Disruption caused by the COVID-19 pandemic has continued to escalate among American and multinational companies in China even as life there slowly recovers from the worst of the outbreak, according to a new survey released by the Beijing-headquartered American Chamber of China.
Roughly half of the surveyed members say they are experiencing significant revenue declines, compared with 28% in a survey last month. Meanwhile, 39% of companies report a drop in demand for their products, up six percentage points from last month. Almost 120 companies responded to the survey, Amcham said. More than 3,000 have died in China from COVID-19; lockdowns have eased though draconian travel restrictions and testing procedures for international arrivals remain.
As the fallout from the epidemic has become clearer since last month, more companies are expressing a pessimistic outlook, Amcham said.
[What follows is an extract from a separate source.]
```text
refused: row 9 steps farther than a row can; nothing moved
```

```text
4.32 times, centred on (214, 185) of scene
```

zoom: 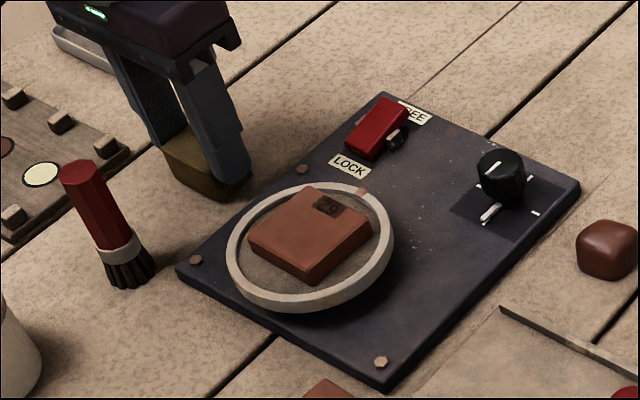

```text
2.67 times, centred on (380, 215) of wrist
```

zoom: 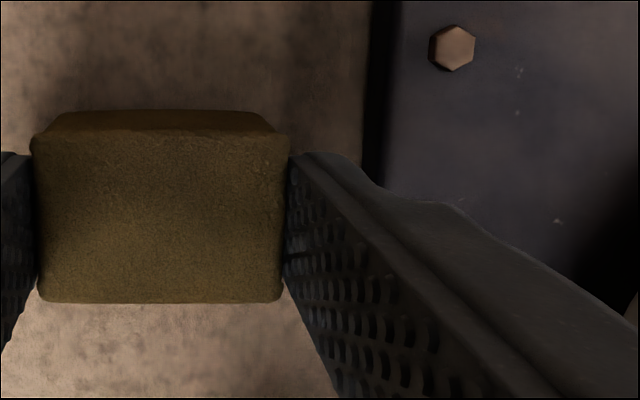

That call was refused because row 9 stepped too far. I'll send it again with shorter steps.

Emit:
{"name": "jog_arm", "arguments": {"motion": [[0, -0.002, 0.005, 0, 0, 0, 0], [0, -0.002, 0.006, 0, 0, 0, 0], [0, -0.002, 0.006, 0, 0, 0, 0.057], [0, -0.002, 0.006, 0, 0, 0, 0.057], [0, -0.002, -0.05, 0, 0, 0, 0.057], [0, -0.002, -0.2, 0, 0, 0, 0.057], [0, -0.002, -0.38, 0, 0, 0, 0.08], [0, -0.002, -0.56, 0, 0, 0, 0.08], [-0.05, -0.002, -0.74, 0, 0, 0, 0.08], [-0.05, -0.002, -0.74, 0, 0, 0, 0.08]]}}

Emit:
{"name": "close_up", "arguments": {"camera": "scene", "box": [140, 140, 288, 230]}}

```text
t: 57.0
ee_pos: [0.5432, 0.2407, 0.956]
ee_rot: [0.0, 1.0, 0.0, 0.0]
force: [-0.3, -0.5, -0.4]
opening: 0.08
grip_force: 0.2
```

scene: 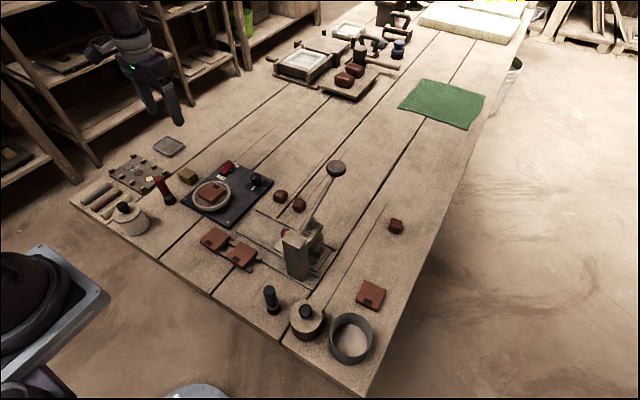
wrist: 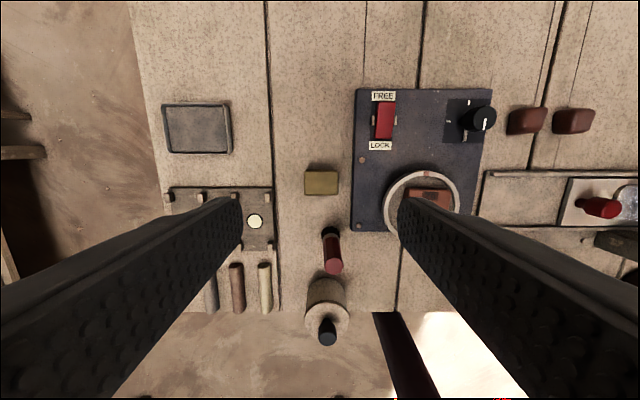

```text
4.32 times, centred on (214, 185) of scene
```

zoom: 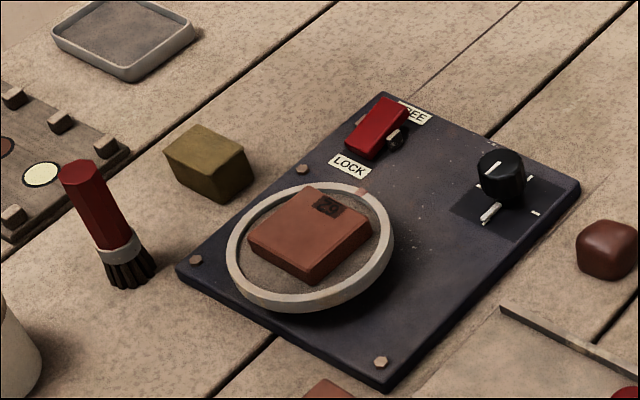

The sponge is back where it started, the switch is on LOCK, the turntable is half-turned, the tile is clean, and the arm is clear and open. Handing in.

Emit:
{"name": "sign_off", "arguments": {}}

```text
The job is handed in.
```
Some 57% of respondents said they expect China in 2020 revenues to decrease if business cannot return to normal before April 30 – up from 48% the month before – while 60% (up 10 percentage points month-on-month) said 2020 revenues will decline anywhere between 10% and 50% or more if business cannot return to normal before August 30.
“Our member companies are still wrestling with challenges brought by the epidemic, and there’s now concern about the global impact,” said AmCham China Chairman Greg Gilligan in a statement.
“Since our last survey, this has now become a worldwide pandemic and close to half of the companies said the global spread of the virus would have a moderate-to-strong impact on their China operations. But the views aren’t all grim: nearly a quarter of our companies expect a return to normal business operations by the end of April, while 22% have already resumed normal operations, and 40% report they will maintain previously planned investment levels, up significantly from last month’s survey.”
Amcham’s survey was conducted March 14-18.